Radical Prostatectomy Effective for Seminal Vesicle-Negative Locally Advanced Prostate Cancer

Chris Berrie, MA, MPhil, PhD

March 26, 2007

March 26, 2007 (Berlin) — Patients with locally advanced, pT3N0 prostate cancer are appropriate candidates for radical prostatectomy, although seminal vesicle invasion (pT3b) is associated with a significantly poorer prognosis, according to a presentation at the European Association of Urology 22nd Annual Congress.


"There remains a lot of controversy about how to treat patients with prostate cancer who present with locally advanced disease," Henrik Suttmann, MD, a resident in the Department of Urology and Pediatric Urology at Saarland University in Homburg/Saar, Germany, told Medscape. "The first problem is how to preoperatively identify them, and the second question is once you have locally advanced disease, how should you treat them."

The study included 530 patients from the last 10 years who had locally advanced disease on radical prostatectomy specimen. The investigators excluded patients who were lymph node–positive and they specifically compared patients without (pT3a) and with (pT3b) seminal vesicle invasion.

Patients were a median age of 64.6 years (range, 44-79 years), and 53.9% were undergoing postoperative androgen ablation therapy; 65.8% (n = 353) were pT3a and 34.2% (n = 183) were pT3b. Differences between pT3a and pT3b patients were seen for their mean prostate-specific antigen levels (13.6 ng/mL vs 25.5 ng/mL, respectively) and their Gleason scores of mainly 7 (74.3%) and 8 (12.5%) in the pT3a group compared with a wider spread of 7 (34.5%), 8 (19.5%) and 9 (37.1%) in the pT3b group.

At a mean follow-up of 37.2 months (median, 21.2 months), the pT3 (pT3a plus pT3b) patients' overall and disease-specific 10-year survival rates were 77% and 92%, respectively, and at 15 years, 52% and 75%. These results are similar to those of previous studies for overall survival of patients with advanced prostate cancer who undergo radical prostatectomy.

However, in the present study, Dr. Suttmann said, "The main issue is that you have 10-year disease-specific survival for those with pT3a of 92%, which is probably as much as those with pT2 tumors, while disease-specific survival is much worse for those who have pT3b disease, and so have seminal vesicle involvement."

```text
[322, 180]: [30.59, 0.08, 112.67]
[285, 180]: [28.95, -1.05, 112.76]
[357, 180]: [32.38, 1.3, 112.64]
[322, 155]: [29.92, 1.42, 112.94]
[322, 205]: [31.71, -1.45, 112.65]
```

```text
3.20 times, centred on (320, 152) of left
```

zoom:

Although Dr. Suttmann indicated that they had not included any specific analysis for prognostic factors, he said, "We would still conclude that radical prostatectomy [with or without hormonal therapy] is a pretty good therapeutic option for those with pT3 disease."

The study was independently funded, and the authors report no relevant financial relationships.

EAU 22nd Annual Congress: Abstract 123. Presented March 21, 2007.